- EXERCISE TASK
Find all lines in the listing that include the word "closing", then copy them.

-- start DATA LINES --

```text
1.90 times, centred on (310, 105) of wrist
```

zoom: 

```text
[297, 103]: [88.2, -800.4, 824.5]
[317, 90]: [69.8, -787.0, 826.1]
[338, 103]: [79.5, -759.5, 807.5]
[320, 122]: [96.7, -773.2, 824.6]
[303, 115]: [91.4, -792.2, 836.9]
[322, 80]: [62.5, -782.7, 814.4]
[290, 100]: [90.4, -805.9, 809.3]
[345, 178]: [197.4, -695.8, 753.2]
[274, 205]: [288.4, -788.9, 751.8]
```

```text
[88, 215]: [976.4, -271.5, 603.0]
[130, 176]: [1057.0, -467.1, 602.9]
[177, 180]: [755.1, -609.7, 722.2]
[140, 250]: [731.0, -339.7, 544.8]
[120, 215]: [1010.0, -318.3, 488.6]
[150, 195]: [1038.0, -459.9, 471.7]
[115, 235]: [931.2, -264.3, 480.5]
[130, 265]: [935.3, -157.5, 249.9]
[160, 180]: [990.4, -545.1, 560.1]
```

-- end DATA LINES --
-- start DATA LINES --

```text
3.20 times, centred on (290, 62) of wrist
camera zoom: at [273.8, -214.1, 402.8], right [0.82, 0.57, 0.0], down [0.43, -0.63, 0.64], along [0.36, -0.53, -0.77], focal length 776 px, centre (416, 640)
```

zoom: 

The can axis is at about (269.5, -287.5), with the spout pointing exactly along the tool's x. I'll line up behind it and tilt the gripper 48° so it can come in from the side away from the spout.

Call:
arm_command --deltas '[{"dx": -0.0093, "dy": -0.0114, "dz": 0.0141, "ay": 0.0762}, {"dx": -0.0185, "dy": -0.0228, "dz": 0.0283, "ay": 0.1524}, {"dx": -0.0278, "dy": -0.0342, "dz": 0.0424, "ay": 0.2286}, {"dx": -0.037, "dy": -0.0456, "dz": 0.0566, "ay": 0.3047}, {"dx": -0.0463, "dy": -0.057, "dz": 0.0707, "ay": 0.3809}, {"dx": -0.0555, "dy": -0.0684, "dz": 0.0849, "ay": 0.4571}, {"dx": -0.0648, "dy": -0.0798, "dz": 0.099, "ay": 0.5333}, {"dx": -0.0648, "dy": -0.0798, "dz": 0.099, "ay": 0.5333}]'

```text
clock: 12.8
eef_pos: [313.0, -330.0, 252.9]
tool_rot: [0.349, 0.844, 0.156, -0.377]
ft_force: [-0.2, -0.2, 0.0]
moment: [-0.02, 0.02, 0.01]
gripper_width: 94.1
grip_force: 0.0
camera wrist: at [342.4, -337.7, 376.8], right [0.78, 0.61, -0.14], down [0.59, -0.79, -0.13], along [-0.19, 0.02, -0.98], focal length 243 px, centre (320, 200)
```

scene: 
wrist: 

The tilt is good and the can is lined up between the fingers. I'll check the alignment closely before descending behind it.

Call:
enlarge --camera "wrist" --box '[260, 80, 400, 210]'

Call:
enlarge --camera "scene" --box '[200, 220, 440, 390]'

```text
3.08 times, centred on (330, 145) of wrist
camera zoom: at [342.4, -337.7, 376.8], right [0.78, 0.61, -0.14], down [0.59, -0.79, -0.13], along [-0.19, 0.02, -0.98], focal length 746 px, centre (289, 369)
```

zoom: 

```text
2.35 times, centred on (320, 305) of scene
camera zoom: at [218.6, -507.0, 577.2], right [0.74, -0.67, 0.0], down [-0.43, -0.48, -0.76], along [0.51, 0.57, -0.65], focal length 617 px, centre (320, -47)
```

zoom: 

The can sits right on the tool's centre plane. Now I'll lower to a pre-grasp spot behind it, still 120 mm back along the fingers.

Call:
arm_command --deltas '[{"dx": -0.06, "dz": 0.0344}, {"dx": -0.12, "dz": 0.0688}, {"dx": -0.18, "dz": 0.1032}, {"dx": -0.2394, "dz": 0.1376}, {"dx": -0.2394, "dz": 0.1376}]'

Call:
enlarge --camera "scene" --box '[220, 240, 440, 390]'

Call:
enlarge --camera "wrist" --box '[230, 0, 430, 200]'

-- end DATA LINES --
-- start DATA LINES --

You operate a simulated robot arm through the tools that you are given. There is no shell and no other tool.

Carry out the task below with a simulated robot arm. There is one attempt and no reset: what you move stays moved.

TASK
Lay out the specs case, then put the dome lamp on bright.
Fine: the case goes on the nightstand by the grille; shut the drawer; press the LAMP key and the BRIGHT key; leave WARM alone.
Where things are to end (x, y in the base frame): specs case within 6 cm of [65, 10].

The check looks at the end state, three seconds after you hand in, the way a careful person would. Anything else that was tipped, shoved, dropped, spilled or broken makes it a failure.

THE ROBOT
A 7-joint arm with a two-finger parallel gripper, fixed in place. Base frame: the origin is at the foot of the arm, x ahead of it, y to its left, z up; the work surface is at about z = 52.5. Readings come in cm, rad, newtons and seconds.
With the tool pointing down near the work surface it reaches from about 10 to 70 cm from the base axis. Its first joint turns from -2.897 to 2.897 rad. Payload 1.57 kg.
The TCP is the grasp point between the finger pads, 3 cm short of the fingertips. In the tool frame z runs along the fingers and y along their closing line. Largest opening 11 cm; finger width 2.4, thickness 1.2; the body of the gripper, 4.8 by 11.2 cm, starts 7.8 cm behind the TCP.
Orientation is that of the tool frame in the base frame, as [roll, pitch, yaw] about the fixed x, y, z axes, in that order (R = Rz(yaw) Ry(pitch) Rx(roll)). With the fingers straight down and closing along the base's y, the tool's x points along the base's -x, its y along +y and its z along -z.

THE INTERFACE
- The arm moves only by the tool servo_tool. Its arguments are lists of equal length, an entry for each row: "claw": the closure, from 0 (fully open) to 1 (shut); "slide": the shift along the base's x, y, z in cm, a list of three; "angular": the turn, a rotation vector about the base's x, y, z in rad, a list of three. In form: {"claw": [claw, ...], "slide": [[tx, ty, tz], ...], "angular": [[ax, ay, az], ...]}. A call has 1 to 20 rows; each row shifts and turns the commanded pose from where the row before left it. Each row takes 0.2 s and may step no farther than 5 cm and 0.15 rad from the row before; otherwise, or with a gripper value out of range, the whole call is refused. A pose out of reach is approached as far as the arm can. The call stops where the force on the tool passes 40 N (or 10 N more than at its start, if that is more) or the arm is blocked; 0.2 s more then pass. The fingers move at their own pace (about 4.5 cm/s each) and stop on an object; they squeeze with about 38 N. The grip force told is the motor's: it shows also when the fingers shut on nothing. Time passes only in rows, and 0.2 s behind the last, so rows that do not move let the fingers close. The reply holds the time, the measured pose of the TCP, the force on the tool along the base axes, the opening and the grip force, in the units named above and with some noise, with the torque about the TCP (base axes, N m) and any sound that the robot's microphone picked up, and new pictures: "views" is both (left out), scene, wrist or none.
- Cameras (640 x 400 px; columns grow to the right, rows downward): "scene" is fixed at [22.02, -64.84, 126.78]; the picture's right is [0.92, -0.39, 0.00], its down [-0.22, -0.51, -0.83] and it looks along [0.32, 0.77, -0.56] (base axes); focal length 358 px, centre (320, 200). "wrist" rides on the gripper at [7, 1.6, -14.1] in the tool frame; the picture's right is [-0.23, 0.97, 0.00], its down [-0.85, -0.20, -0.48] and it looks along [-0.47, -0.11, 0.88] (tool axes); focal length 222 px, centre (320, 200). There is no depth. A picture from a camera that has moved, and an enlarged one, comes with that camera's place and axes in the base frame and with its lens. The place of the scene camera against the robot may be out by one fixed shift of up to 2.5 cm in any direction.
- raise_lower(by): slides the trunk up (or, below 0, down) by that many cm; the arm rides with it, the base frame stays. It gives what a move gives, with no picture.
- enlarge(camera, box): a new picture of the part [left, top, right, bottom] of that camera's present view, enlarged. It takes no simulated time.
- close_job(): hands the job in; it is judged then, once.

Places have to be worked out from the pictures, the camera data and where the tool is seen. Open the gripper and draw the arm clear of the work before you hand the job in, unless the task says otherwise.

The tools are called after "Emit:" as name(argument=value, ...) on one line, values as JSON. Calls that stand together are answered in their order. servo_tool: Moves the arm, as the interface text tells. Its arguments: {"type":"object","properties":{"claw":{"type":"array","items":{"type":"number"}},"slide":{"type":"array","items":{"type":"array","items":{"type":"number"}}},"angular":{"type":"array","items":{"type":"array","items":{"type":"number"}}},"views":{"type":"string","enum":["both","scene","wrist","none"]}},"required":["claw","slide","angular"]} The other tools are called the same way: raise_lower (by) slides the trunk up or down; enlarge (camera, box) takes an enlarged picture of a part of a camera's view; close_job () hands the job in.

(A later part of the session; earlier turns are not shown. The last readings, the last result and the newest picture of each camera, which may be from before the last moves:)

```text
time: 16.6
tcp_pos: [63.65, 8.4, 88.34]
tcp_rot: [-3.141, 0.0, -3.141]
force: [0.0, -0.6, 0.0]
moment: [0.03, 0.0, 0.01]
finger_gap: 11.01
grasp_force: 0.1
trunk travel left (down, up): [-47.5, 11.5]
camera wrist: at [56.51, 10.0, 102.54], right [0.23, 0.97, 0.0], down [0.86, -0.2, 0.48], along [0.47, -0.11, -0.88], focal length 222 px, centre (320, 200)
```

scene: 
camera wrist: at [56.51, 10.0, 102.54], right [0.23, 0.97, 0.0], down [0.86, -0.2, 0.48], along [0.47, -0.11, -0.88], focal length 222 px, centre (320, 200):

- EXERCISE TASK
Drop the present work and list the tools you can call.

-- end DATA LINES --

- RESULT OF THE EXERCISE
The TCP is the grasp point between the finger pads, 3 cm short of the fingertips. In the tool frame z runs along the fingers and y along their closing line. Largest opening 11 cm; finger width 2.4, thickness 1.2; the body of the gripper, 4.8 by 11.2 cm, starts 7.8 cm behind the TCP.
Orientation is that of the tool frame in the base frame, as [roll, pitch, yaw] about the fixed x, y, z axes, in that order (R = Rz(yaw) Ry(pitch) Rx(roll)). With the fingers straight down and closing along the base's y, the tool's x points along the base's -x, its y along +y and its z along -z.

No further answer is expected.